#### Provided passage

On Wed, 12 Mar 2025, Tejas Belagod wrote:

> On 3/10/25 7:21 PM, Richard Biener wrote:
> > On Sat, 8 Mar 2025, Tejas Belagod wrote:
> > 
> >> On 3/8/25 12:55 AM, Tejas Belagod wrote:
> >>> On 3/7/25 5:34 PM, Richard Biener wrote:
> >>>> On Fri, 7 Mar 2025, Tejas Belagod wrote:
> >>>>
> >>>>> On 3/7/25 4:38 PM, Richard Biener wrote:
> >>>>>> On Fri, 7 Mar 2025, Tejas Belagod wrote:
> >>>>>>
> >>>>>>> Given a vector mode and its corresponding element mode, this new new
> >>>>>>> language
> >>>>>>> hook returns a vector type that has properties of the vector mode and
> >>>>>>> element
> >>>>>>> type of that of the element mode.  For eg. on AArch64, given VNx16BI
> >>>>>>> and
> >>>>>>> QImode
> >>>>>>> it returns VNx16QI i.e. the wider mode to BImode that is an SVE mode.

########
#### Information provided

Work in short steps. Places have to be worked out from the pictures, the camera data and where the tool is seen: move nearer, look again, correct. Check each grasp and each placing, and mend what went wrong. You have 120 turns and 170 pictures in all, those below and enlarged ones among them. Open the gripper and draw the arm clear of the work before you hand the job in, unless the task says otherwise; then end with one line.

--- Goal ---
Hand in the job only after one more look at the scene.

########

Could you give the provided passage again in full?

--- Correct output ---
On Wed, 12 Mar 2025, Tejas Belagod wrote:

> On 3/10/25 7:21 PM, Richard Biener wrote:
> > On Sat, 8 Mar 2025, Tejas Belagod wrote:
> > 
> >> On 3/8/25 12:55 AM, Tejas Belagod wrote:
> >>> On 3/7/25 5:34 PM, Richard Biener wrote:
> >>>> On Fri, 7 Mar 2025, Tejas Belagod wrote:
> >>>>
> >>>>> On 3/7/25 4:38 PM, Richard Biener wrote:
> >>>>>> On Fri, 7 Mar 2025, Tejas Belagod wrote:
> >>>>>>
> >>>>>>> Given a vector mode and its corresponding element mode, this new new
> >>>>>>> language
> >>>>>>> hook returns a vector type that has properties of the vector mode and
> >>>>>>> element
> >>>>>>> type of that of the element mode.  For eg. on AArch64, given VNx16BI
> >>>>>>> and
> >>>>>>> QImode
> >>>>>>> it returns VNx16QI i.e. the wider mode to BImode that is an SVE mode.